:: Data extract ::
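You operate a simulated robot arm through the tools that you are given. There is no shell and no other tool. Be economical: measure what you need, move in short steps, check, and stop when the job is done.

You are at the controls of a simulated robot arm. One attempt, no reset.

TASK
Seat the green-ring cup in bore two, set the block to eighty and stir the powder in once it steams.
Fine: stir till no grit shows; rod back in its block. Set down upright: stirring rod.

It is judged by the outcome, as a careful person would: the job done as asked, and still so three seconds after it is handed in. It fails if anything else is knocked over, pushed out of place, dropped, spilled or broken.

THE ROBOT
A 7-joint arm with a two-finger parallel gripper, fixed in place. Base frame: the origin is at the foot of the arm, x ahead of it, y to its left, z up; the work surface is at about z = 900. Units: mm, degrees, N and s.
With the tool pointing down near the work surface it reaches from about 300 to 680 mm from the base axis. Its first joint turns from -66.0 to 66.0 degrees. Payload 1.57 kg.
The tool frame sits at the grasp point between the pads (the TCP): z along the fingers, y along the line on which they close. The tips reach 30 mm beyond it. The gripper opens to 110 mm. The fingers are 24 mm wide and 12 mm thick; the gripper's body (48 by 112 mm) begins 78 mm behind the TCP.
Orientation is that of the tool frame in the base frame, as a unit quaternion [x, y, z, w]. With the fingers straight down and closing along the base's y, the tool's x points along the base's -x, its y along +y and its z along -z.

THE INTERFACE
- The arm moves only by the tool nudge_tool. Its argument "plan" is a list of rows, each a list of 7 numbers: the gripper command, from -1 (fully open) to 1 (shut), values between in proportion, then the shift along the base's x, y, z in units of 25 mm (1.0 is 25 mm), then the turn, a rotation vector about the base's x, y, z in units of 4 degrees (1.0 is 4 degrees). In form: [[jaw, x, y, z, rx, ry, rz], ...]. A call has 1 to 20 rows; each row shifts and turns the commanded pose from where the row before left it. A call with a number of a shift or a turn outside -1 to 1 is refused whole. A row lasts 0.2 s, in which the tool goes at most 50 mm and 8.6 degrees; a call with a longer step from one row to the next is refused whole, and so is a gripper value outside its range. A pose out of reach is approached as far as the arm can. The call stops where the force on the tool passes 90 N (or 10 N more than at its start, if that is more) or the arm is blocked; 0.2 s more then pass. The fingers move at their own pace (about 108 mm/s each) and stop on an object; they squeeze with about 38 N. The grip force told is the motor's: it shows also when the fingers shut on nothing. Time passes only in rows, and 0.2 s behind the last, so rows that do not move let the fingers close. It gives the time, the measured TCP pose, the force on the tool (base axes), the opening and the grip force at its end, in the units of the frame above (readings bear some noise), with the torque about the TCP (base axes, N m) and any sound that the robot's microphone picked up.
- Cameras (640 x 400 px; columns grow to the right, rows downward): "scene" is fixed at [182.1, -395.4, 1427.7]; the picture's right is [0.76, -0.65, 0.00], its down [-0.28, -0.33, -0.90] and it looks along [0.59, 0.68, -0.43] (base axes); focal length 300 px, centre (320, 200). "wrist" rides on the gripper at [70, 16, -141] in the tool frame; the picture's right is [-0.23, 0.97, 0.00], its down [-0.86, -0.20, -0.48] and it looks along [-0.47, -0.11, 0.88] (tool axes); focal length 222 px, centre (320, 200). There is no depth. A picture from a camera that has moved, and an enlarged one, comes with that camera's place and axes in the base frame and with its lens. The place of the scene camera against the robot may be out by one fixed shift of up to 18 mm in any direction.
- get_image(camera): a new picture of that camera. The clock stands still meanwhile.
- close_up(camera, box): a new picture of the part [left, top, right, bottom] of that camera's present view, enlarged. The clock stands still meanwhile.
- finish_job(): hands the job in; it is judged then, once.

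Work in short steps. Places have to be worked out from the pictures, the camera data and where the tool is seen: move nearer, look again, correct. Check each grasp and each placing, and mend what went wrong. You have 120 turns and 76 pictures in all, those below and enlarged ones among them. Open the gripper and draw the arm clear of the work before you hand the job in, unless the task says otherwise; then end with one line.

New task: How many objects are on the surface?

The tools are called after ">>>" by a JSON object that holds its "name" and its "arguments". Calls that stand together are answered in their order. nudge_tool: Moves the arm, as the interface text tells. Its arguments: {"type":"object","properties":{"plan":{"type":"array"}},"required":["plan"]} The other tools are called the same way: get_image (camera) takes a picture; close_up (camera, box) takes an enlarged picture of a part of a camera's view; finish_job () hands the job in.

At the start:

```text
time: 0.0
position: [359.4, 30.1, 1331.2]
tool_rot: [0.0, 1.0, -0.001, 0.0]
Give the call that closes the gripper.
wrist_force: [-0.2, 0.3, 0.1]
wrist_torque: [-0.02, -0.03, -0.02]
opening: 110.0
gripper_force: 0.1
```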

:: What needs to be done ::
Print exactly, and only, the lines beginning at the top of the listing and ending at the line with "Fine: stir till". The answer is a JSON array that holds each line as a string and skips blank lines.

:: Exercise output ::
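[
  "You operate a simulated robot arm through the tools that you are given. There is no shell and no other tool. Be economical: measure what you need, move in short steps, check, and stop when the job is done.",
  "You are at the controls of a simulated robot arm. One attempt, no reset.",
  "TASK",
  "Seat the green-ring cup in bore two, set the block to eighty and stir the powder in once it steams.",
  "Fine: stir till no grit shows; rod back in its block. Set down upright: stirring rod."
]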